>> START The records

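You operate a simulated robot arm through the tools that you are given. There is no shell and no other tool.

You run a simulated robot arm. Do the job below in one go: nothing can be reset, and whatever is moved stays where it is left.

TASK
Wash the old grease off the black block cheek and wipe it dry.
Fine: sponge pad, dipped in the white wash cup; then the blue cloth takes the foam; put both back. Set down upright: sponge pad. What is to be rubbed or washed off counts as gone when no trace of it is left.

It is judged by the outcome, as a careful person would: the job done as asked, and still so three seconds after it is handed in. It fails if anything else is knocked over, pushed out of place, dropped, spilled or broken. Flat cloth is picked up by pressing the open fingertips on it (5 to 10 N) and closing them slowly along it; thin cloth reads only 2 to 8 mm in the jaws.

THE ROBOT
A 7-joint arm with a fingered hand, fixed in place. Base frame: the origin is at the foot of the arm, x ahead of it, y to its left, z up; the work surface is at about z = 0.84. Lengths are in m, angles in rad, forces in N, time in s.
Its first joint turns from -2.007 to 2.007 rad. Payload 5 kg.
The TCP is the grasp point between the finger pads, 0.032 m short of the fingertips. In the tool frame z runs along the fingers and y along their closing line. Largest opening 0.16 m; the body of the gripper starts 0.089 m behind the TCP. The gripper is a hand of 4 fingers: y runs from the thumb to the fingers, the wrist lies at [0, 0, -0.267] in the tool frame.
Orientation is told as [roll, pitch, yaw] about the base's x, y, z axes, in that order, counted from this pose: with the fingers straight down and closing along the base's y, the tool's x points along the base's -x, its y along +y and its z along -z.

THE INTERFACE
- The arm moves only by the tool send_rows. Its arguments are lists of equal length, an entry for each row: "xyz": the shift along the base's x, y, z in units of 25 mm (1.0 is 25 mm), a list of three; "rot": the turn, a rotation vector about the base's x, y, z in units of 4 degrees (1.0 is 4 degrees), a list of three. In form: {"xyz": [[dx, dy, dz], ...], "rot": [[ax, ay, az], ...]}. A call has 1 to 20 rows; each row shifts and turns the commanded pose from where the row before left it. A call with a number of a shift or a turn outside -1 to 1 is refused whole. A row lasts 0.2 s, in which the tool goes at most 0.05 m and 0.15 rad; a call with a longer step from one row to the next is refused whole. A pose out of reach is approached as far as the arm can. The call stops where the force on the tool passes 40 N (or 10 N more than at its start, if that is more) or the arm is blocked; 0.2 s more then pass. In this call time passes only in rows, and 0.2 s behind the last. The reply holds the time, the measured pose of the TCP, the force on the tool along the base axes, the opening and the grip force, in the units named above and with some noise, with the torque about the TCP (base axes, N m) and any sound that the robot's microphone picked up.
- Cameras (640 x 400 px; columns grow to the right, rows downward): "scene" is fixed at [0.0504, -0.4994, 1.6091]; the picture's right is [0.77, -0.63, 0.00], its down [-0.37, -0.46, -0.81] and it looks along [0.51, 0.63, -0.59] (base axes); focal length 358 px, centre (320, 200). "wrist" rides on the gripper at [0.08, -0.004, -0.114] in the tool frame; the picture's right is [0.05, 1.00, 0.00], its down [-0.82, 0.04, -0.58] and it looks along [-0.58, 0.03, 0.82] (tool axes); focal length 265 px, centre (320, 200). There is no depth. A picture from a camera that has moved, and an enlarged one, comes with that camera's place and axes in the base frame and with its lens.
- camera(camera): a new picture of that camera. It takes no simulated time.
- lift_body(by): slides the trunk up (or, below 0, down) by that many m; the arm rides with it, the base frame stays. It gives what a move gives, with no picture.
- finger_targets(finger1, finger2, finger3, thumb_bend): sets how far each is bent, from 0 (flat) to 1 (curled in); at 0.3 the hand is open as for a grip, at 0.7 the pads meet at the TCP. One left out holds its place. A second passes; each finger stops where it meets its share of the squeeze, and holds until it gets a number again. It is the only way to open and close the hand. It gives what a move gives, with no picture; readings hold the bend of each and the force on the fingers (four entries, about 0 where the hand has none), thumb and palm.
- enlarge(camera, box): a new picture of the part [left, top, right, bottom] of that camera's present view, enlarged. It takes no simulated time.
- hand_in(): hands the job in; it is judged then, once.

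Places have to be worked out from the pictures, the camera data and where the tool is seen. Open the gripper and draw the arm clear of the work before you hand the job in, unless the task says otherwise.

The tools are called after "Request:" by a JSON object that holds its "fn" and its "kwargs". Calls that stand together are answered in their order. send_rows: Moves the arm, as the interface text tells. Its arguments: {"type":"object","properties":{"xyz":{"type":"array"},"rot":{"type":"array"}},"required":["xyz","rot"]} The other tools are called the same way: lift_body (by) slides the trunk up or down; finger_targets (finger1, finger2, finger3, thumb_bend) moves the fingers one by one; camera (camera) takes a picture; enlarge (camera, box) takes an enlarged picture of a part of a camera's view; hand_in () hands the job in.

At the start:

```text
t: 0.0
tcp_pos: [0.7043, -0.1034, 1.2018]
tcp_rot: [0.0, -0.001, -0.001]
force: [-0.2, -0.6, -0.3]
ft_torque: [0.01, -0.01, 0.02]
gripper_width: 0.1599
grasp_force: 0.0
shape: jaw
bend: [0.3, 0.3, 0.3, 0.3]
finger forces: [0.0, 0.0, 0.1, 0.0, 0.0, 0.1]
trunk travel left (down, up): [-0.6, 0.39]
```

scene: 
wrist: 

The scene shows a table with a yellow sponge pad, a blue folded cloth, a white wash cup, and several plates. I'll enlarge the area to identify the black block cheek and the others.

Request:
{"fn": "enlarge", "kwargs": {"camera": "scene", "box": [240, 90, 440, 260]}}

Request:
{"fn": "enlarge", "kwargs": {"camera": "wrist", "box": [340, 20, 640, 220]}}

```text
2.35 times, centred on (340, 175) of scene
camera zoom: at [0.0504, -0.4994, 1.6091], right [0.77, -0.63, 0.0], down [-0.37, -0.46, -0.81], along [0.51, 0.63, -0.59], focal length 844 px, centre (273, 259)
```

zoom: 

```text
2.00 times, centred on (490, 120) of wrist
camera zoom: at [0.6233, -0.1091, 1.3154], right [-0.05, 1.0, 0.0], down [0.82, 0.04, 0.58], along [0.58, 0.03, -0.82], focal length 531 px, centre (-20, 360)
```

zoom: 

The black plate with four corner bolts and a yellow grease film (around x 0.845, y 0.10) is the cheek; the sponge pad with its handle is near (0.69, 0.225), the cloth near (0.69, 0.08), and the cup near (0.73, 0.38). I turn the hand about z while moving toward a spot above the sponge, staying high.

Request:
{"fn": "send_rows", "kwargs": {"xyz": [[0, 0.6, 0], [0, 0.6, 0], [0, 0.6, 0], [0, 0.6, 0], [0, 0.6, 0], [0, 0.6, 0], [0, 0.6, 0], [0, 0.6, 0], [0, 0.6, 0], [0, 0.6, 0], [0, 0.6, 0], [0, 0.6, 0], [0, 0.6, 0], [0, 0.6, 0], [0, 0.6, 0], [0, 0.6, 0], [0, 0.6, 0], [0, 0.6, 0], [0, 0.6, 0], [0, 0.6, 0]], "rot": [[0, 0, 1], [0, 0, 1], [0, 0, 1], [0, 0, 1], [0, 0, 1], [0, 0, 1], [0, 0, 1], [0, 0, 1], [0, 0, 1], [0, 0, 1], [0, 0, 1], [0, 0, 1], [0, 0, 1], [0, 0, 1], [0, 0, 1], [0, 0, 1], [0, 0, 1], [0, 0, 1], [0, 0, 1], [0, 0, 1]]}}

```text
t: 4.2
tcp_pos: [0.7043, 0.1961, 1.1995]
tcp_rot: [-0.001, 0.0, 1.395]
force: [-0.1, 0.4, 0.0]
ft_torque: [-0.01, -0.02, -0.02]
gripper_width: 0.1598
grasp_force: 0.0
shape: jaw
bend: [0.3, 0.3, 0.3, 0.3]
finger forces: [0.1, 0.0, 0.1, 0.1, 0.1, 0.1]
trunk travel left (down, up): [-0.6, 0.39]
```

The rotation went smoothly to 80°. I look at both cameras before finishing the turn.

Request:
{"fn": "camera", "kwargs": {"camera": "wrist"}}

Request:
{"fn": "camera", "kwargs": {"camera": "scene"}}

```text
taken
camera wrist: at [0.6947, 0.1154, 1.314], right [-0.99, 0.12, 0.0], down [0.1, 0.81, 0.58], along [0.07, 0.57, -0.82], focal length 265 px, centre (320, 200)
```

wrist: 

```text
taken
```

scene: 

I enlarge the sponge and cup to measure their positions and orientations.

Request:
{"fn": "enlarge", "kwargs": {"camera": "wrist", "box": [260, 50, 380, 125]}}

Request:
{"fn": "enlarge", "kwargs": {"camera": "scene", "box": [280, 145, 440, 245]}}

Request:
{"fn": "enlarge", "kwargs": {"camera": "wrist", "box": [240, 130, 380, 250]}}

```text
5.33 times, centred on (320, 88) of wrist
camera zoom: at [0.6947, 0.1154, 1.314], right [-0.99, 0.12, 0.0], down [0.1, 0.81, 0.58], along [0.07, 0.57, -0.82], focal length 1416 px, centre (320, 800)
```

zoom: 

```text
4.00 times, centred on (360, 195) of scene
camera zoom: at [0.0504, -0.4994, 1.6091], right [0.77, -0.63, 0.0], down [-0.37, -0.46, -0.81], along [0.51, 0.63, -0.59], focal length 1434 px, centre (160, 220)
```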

>> END The records
>> START The records

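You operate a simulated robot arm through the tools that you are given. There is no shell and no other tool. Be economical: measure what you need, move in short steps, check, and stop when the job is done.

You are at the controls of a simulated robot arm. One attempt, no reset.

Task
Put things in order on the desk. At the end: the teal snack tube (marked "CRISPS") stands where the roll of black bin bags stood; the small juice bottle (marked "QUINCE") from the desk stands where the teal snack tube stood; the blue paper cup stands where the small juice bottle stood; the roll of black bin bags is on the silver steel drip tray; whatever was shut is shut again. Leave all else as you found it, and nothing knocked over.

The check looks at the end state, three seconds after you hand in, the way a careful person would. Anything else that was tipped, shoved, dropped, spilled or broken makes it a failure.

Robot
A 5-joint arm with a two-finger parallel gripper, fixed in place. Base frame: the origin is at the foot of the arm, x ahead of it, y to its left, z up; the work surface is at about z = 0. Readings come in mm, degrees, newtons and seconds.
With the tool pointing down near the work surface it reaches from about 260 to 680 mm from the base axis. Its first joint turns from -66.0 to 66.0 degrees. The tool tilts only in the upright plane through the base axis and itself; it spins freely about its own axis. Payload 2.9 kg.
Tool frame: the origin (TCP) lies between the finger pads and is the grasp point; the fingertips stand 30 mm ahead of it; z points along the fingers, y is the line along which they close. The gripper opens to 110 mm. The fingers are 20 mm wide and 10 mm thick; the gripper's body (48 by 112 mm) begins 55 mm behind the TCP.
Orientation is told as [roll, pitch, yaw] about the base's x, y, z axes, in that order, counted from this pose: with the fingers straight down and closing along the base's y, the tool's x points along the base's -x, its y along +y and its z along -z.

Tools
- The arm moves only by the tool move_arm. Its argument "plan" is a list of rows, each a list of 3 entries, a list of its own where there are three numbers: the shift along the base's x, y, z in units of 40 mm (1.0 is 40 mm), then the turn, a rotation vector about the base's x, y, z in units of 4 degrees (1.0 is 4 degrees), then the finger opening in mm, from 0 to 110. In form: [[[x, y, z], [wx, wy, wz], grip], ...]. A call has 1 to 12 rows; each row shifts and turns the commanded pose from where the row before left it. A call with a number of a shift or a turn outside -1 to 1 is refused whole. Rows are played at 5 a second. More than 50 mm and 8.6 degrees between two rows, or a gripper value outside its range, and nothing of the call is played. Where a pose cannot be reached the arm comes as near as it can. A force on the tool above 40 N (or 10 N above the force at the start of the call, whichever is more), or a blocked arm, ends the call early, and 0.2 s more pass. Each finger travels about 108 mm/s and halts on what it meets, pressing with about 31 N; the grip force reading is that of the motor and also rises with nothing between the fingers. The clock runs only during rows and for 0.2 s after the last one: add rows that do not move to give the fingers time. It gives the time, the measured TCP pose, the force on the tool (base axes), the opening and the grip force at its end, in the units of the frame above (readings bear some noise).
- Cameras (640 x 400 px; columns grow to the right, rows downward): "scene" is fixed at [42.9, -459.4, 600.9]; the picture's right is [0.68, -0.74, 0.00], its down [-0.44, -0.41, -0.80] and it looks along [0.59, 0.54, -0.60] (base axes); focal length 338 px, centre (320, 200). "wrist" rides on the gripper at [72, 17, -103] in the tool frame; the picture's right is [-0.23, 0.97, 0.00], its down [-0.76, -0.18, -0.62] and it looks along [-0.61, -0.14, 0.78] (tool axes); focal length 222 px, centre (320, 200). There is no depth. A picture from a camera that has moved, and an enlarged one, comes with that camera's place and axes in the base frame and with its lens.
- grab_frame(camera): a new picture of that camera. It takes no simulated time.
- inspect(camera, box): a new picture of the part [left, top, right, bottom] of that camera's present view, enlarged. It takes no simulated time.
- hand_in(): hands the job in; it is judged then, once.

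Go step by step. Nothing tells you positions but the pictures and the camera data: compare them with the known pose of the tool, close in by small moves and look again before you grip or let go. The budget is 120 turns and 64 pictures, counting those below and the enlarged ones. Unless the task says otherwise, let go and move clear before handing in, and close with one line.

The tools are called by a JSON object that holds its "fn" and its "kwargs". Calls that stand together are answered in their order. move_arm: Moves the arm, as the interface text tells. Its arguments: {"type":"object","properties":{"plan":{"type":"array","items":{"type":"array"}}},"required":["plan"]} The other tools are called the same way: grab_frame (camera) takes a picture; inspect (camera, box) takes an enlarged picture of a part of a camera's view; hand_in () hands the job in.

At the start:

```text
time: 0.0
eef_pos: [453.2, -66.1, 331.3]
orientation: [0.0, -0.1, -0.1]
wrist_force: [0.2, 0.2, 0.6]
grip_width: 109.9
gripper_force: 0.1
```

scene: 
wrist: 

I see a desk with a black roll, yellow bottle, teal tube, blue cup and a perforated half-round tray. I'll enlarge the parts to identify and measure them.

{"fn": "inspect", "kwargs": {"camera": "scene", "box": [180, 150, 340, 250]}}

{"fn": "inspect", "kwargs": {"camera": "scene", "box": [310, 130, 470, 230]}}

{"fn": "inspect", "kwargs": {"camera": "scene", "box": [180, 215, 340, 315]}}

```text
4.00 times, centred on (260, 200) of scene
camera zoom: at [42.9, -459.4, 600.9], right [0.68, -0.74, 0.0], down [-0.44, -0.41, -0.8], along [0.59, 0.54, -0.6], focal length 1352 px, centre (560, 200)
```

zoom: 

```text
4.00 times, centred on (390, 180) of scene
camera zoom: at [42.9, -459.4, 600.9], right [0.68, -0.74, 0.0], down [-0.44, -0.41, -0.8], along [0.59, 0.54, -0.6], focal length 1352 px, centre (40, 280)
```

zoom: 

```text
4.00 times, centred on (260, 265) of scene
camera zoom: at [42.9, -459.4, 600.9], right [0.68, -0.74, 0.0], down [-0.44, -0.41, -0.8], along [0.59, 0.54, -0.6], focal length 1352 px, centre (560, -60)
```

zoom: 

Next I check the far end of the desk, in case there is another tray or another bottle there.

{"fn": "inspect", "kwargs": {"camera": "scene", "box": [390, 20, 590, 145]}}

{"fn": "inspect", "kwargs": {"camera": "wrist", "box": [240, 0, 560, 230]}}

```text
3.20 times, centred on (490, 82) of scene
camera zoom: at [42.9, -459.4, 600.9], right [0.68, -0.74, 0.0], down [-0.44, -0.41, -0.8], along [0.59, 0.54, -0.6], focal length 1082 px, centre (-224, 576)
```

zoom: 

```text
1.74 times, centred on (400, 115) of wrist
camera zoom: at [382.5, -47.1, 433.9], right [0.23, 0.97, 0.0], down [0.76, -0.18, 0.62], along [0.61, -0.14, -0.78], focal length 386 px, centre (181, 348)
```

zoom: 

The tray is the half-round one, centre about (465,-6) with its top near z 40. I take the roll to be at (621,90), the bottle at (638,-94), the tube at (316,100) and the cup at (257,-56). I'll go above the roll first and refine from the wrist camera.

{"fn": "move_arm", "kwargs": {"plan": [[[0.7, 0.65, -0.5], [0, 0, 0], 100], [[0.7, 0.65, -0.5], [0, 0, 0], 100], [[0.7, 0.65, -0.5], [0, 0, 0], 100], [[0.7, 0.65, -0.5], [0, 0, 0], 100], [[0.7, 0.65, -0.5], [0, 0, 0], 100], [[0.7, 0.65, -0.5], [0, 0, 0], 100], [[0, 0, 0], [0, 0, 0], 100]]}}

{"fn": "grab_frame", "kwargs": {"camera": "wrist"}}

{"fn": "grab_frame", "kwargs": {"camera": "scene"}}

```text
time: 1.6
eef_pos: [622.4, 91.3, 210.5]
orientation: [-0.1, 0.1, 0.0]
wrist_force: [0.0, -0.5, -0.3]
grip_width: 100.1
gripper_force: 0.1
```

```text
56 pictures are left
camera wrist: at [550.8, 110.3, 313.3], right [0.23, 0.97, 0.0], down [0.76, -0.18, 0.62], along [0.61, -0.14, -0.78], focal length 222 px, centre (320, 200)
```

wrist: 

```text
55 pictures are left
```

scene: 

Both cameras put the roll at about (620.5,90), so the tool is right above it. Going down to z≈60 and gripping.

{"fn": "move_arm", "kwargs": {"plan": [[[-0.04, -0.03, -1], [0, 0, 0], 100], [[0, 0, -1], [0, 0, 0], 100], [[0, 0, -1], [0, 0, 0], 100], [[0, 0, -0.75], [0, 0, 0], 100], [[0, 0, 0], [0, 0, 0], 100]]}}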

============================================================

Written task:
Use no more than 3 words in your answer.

>> END The records

Written task:
Report every line containing the word "through" from the listing above.

Full answer:
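You operate a simulated robot arm through the tools that you are given. There is no shell and no other tool.
You operate a simulated robot arm through the tools that you are given. There is no shell and no other tool. Be economical: measure what you need, move in short steps, check, and stop when the job is done.
With the tool pointing down near the work surface it reaches from about 260 to 680 mm from the base axis. Its first joint turns from -66.0 to 66.0 degrees. The tool tilts only in the upright plane through the base axis and itself; it spins freely about its own axis. Payload 2.9 kg.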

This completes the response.